Mobility — component / DfAM
Footpeg — Stark Future
2026
Titanium footpeg redesign for the Stark Varg Skugga: a longer, lighter and structurally validated off-road component developed through parametric CAD, topology optimisation, FEA and additive-manufacturing planning.
Fixed interface, longer support, controlled geometry.
A parametric skeleton controls the critical dimensions: 160 mm length, 50 mm width, 5° inward tilt and 85° relative to the side plane of the motorcycle. The CAD work resolves the transition from the bike interface to a longer, lighter support surface.
The rib pattern comes from the load path.
Two load cases mapped the structural behaviour: 5 kN at two-thirds of the support plus 5 kN frontal load; and 3 kN at one-third and two-thirds plus the same frontal load. Both studies pointed to a diagonal main rib with secondary reinforcement near the interface and tip. The final geometry reaches the minimum safety factor target of 1. Maximum von Mises stress appears around the interface and decreases through the rib network. Maximum displacement is located at the far tip and remains controlled at 3.43 mm.
Print orientation, build plate and JIG close the loop.
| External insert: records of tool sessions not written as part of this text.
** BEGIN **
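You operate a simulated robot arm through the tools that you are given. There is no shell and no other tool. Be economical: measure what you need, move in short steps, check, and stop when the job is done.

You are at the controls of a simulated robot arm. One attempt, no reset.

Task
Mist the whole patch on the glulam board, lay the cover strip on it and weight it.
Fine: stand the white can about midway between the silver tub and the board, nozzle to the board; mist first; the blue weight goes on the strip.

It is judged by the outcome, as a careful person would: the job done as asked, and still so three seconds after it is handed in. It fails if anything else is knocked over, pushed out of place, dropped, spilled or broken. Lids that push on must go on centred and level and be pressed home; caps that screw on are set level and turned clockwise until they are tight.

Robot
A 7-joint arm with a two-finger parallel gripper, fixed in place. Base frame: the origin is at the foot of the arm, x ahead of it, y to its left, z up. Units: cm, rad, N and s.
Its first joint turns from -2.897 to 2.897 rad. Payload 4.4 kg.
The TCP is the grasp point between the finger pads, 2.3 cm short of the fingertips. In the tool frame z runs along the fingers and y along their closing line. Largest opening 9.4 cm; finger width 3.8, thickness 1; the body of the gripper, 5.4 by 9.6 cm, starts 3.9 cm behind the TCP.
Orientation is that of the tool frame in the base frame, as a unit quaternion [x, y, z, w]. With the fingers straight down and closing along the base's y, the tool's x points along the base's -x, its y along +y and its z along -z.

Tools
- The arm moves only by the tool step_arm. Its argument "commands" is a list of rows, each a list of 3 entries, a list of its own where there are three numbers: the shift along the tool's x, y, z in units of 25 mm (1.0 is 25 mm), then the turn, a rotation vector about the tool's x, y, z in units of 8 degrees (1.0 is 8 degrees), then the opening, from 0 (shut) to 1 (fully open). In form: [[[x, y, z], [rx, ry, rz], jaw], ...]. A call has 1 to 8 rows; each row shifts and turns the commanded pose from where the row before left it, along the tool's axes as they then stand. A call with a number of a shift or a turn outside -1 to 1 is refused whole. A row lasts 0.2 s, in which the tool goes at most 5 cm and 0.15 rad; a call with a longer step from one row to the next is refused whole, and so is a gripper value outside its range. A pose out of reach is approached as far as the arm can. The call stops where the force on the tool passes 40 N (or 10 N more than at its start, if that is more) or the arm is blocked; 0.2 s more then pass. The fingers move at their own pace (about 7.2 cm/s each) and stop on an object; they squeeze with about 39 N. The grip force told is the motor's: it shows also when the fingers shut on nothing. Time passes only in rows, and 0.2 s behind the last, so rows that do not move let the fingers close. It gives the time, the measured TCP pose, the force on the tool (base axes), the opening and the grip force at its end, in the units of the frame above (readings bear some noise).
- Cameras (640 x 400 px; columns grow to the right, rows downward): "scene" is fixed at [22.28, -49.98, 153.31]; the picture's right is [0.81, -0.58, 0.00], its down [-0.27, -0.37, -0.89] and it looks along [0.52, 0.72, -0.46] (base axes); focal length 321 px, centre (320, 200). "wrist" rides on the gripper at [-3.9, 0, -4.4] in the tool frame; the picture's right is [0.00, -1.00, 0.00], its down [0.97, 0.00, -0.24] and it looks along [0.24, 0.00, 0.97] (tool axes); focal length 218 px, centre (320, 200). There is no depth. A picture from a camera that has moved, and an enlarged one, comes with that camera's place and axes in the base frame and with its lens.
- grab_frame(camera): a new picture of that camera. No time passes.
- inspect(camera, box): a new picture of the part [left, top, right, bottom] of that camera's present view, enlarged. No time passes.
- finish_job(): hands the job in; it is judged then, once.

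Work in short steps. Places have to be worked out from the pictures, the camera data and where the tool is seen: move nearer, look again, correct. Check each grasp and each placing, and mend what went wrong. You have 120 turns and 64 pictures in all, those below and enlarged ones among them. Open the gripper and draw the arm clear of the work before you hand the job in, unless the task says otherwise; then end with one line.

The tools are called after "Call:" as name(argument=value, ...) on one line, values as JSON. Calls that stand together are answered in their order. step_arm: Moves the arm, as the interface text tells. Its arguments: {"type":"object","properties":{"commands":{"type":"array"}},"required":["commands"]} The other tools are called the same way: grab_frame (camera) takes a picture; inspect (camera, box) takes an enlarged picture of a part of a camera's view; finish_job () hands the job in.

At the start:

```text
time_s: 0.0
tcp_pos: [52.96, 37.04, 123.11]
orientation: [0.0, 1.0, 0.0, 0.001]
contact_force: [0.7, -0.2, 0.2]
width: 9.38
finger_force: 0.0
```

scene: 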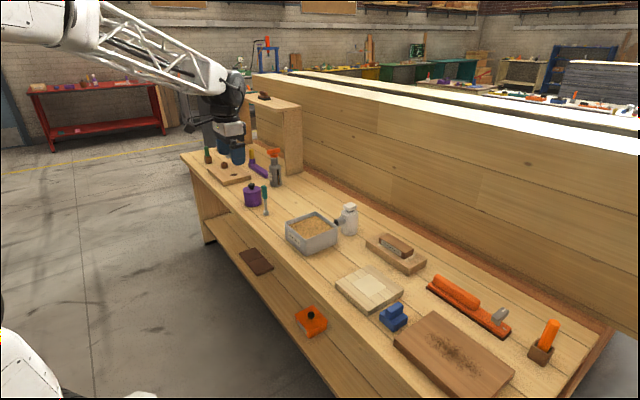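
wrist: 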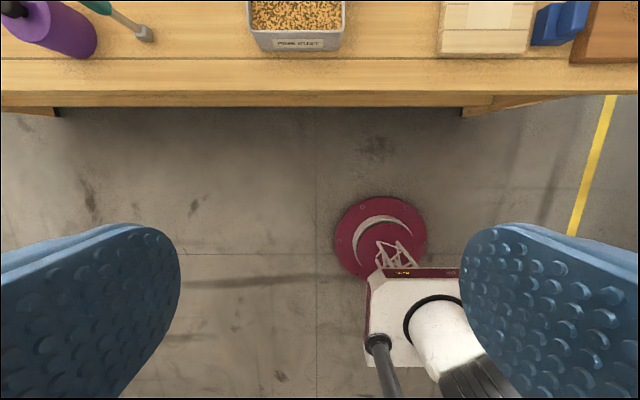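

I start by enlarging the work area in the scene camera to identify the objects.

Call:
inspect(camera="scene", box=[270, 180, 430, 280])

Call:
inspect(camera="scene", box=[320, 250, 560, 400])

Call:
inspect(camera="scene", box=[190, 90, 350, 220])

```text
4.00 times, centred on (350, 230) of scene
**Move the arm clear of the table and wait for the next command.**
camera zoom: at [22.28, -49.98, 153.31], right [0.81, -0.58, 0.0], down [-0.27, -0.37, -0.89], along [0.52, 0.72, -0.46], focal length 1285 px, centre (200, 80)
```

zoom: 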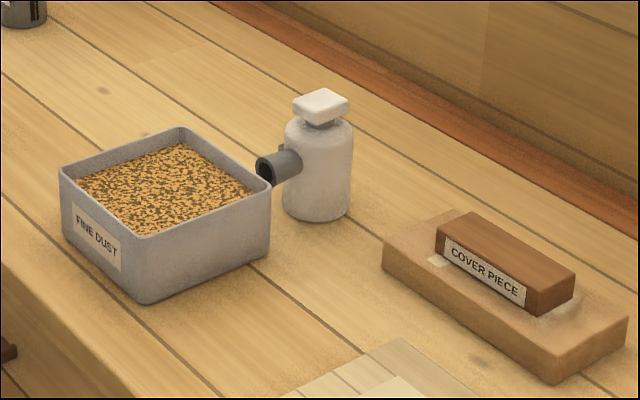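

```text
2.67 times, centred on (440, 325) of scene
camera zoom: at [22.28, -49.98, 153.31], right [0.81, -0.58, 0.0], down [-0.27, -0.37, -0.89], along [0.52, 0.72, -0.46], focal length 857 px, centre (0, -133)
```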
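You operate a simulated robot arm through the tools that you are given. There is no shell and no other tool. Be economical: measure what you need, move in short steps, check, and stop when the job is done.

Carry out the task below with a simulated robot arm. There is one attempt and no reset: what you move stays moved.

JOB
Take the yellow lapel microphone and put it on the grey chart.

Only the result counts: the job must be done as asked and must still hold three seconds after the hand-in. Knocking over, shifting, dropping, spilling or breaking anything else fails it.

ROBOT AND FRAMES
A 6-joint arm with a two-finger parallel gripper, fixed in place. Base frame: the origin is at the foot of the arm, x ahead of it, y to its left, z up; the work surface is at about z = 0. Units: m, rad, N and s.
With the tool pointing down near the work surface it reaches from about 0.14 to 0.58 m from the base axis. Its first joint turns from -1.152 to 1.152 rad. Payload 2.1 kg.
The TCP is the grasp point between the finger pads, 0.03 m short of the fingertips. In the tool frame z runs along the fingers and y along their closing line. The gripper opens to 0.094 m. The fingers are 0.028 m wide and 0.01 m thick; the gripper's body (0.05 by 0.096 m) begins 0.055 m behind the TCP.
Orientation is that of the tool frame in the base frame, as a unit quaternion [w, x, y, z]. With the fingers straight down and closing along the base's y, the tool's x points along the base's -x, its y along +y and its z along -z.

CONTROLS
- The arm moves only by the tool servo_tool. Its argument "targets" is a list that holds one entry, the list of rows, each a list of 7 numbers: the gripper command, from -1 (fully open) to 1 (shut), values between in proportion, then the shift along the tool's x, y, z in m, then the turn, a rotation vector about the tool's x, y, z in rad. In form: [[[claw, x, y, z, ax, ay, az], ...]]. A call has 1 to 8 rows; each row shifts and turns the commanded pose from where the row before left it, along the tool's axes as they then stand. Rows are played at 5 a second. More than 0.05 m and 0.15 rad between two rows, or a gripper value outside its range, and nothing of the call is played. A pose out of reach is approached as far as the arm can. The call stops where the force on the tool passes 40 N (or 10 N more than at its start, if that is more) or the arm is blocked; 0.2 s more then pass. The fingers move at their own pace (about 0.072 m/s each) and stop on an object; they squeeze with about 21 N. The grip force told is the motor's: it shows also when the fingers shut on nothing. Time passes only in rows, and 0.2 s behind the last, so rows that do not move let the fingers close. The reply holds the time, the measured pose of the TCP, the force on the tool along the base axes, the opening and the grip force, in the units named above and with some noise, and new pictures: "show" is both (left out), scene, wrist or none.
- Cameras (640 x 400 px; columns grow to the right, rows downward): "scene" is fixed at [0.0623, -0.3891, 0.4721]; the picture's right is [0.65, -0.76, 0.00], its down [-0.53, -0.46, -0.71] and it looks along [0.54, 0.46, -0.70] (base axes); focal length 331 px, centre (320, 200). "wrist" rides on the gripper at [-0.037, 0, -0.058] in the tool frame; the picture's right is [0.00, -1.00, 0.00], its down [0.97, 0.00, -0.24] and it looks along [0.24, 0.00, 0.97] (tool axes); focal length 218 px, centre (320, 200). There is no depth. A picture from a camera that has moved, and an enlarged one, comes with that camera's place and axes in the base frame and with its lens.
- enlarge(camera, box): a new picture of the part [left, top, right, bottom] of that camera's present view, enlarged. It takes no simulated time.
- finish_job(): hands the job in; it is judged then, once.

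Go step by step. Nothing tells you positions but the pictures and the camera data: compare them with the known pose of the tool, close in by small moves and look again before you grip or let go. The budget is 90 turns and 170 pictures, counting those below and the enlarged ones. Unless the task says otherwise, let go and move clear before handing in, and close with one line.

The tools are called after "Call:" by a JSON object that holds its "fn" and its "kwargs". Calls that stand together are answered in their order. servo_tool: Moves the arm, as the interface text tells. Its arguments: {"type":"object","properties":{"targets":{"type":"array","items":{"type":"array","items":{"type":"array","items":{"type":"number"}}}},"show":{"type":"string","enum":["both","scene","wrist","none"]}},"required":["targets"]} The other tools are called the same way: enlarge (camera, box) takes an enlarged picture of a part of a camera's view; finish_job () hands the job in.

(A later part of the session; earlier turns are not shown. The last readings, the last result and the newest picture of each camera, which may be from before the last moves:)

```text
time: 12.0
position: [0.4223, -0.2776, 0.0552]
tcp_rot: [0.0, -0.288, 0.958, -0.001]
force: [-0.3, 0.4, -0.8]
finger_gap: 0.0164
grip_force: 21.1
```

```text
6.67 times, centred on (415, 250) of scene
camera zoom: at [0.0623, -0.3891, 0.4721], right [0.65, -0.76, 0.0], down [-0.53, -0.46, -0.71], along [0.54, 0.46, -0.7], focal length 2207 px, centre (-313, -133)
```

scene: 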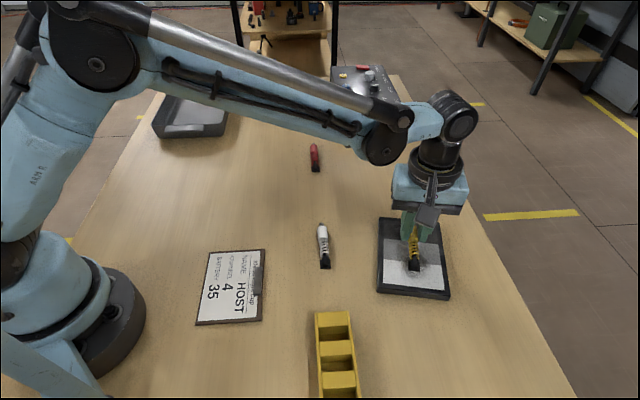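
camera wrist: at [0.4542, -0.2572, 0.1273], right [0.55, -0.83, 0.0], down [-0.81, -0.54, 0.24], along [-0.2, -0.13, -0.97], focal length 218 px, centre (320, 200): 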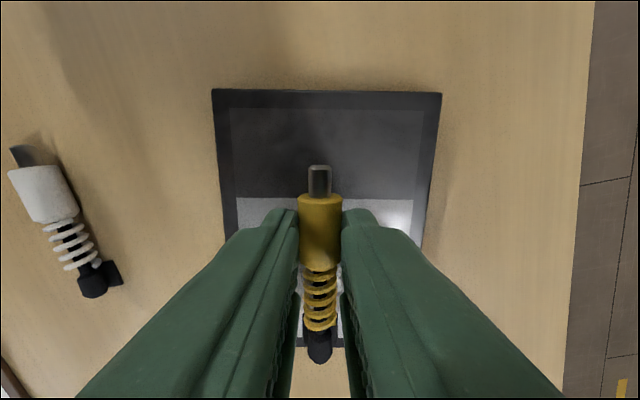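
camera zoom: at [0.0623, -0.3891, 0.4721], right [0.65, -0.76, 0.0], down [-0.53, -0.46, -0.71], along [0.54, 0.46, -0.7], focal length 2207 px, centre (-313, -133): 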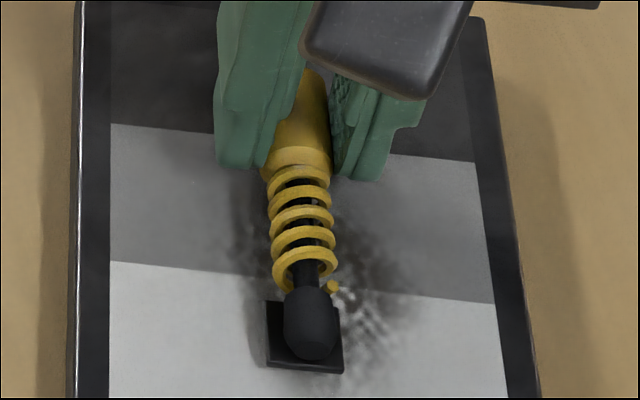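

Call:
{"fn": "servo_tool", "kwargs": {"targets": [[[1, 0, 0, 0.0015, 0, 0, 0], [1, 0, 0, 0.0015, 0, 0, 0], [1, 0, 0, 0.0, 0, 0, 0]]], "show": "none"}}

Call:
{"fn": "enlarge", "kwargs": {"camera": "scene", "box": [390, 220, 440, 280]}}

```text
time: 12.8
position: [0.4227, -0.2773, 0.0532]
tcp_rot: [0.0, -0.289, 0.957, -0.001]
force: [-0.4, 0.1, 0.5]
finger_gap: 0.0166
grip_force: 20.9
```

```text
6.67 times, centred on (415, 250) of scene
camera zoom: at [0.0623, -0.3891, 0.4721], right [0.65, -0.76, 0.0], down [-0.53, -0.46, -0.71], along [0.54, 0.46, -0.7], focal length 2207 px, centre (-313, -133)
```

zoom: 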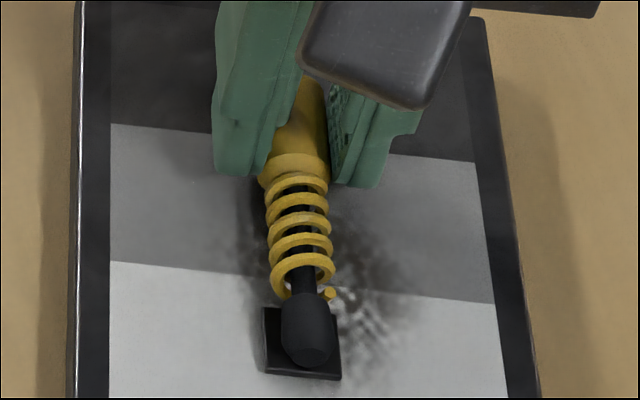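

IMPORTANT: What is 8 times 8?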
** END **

Bambu Studio was used for rapid orientation studies, then nTop for support generation and build-volume distribution. The final orientation is 40° in X and 27° in Y, with an estimated 22.3 g of titanium supports per part. The JIG fixes the printed part for repeatable machining of the spring-hole interface.
The final proposal is not only a lighter part: it is a complete design-to-manufacture workflow. The project links a specific use case, a parametric modelling strategy, topology-driven material removal, structural validation and a production-oriented additive-manufacturing setup.